1. NCERT. Chemistry: Textbook for class XII; National Council of Educational Research and Training: New Delhi, 2007. ISBN 978-81-7450-648-1.

Answer 1

According Kinetics, Mechanism, and Spectroscopy of the Reversible Binding of Nitric Oxide to Aquated Iron(II). An Undergraduate Text Book Reaction Revisited

The correct structure is $\ce{ [Fe^{III}(H_2O)_5(NO^{-})]^{2+} }$

For many years it was thought that iron was reduced to Fe(I) and NO oxidized to NO+, based upon an observed magnetic moment suggestive of three unpaired electrons, however, the current thinking is that high spin Fe(III) (S=5/2) antiferromagnetically couples with NO- (S=1) for an observed spin of S=3/2.

Other than the above, I agree with Dhanajay Gupta that the equations in the book are correct, that some of the Fe2+ is oxidized to Fe3+ in the first equation forming NO, and NO coordinates to remaining Fe2+ according to the second equation, but the second equation doesn't specify the charge on Fe or NO, just the overall charge of the complex.
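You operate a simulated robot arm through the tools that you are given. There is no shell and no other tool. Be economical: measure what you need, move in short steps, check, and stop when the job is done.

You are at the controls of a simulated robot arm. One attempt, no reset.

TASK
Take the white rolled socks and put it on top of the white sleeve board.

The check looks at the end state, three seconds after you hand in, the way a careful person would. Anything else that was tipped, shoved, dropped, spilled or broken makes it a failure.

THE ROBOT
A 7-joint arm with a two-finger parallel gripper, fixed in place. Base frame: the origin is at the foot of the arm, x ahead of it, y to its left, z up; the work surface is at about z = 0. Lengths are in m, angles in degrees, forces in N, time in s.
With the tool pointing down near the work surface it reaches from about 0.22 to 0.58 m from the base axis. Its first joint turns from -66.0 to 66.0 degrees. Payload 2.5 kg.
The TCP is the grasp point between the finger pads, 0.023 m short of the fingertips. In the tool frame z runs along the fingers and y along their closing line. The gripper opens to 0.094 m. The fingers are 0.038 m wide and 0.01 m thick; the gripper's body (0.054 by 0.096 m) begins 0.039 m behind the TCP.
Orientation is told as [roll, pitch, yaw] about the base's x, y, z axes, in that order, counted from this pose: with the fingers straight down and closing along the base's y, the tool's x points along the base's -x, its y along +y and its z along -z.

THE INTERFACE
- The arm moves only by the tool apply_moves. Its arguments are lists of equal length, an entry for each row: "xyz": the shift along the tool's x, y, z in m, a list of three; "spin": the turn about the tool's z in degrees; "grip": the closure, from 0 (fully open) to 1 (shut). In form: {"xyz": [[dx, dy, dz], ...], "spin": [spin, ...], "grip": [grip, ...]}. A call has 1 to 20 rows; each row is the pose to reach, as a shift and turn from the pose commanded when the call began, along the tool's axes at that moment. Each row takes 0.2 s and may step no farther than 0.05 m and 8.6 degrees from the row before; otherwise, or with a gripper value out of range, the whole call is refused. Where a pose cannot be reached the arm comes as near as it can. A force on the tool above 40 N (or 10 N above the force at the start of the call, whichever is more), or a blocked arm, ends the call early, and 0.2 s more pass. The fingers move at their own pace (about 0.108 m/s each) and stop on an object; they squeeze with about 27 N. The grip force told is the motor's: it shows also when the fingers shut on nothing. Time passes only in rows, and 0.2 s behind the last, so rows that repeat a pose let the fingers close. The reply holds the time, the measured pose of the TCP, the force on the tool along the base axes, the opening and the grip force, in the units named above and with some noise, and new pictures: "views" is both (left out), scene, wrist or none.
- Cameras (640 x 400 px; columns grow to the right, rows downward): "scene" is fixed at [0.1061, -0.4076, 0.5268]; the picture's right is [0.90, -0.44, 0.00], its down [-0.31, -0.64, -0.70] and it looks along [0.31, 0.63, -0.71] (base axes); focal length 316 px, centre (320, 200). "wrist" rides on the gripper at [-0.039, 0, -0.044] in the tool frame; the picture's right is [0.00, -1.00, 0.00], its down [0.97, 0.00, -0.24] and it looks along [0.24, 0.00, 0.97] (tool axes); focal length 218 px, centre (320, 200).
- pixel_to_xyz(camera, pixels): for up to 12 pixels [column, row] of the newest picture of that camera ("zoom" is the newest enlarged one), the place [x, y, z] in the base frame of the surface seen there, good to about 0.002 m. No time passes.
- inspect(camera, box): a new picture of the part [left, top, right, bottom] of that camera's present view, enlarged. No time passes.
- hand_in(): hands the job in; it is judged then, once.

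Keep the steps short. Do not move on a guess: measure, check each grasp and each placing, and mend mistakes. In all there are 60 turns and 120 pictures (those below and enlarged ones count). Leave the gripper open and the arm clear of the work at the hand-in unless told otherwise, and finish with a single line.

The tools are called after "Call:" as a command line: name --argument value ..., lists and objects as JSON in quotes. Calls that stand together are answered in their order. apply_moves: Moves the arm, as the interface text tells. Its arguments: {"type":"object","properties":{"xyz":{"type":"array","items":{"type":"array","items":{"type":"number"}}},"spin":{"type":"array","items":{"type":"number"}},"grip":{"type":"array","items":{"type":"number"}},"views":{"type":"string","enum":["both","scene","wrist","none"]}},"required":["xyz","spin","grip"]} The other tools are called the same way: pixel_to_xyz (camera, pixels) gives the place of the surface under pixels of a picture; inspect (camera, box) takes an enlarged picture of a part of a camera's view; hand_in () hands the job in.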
In the first equation in the book, it should be understood that the ions are aqueous. For example H+ doesn't mean there are bare protons, it is understood to mean $\ce{H_3O+}$ and Fe2+ is $\ce{[Fe(H2O)6]^{2+}}$ and Fe3+ is $\ce{[Fe(H2O)6]^{3+}}$.

In the second equation in the book, the inner coordination sphere is explicitly shown.

In the article cited above the mechanism of the second equation is explained. Neutral NO attacks hexaaquairon(II), forming a 7-coordinate transition state, a water leaves, and "This rate-determining displacement of coordinated water is followed by a rapid intramolecular charge-redistribution process to lead to the final $\ce{ [Fe^{III}(H_2O)_5(NO^{-})]^{2+}}$ product".

but why won't NO take electrons from the oxidation of Iron ($Fe^{2+} \rightarrow Fe^{3+} + e^-$), make $NO^-$ and attack the above and substitute one water molecule and give more of the brown ring complex?

To get the electron from Fe2+, NO would enter the inner coordination sphere, and when the electron transfer occurs, the brown ring complex is formed at that Fe. If the NO- then left that Fe, it would destroy one instance of the brown ring complex. Hypothetically, the Fe2+ could reduce NO via an outer sphere electron transfer, and then NO- coordinate Fe3+, but this is not what the article reports occurring.

Answer 2

Since this reaction takes place in aqueous solution, is is implied, that the reaction equations are involving solvated ions. In general both of the given equations are correct. However, I would prefer the first equation to include the highly charged metal ions as aqua complexes: $$\ce{NO3- + 3[Fe(H2O)_6]^{2+} + 4H+ -> NO + 3[Fe(H2O)_6]^{3+} + 2H2O}$$

Also note that this is a test for nitrate, and nitrite ions will interfere accordingly. $$\ce{NO2- + [Fe(H2O)_6]^{2+} + 2H+ -> NO + [Fe(H2O)_6]^{3+} + H2O}$$

It is important to realise, that the Iron (II) solution is given in massive excess for this test to work. Hence the newly reduced nitrogen monoxide will react with the yet unreacted excess of $\ce{Fe^{2+}}$: $$\ce{NO + [Fe(H2O)_6]^{2+} -> [Fe(NO)(H2O)_5]^{2+} + H2O}$$

Since the iron hexaaqua complexes are nearly colourless, they do not interfere with this visibility of this reaction.

Answer 3

The reactions given are correct. The nitric acid oxidizes the ferrous ions into ferric ions, and itself get's reduced to NO. But this reaction doesn't happen all at once. It's not as if all the ferrous ions are oxidized to ferric in one go. The remaining ferrous ions then form the brown ring complex with NO. Furthermore, the formation of the brown ring complex itself is a redox reaction. Iron is in the rare +1 oxidation state in the complex, whereas NO is actually NO+.

So yes, ferric ions are present in the solution. They were produced as a result of the first reaction, but are not required in the second reaction.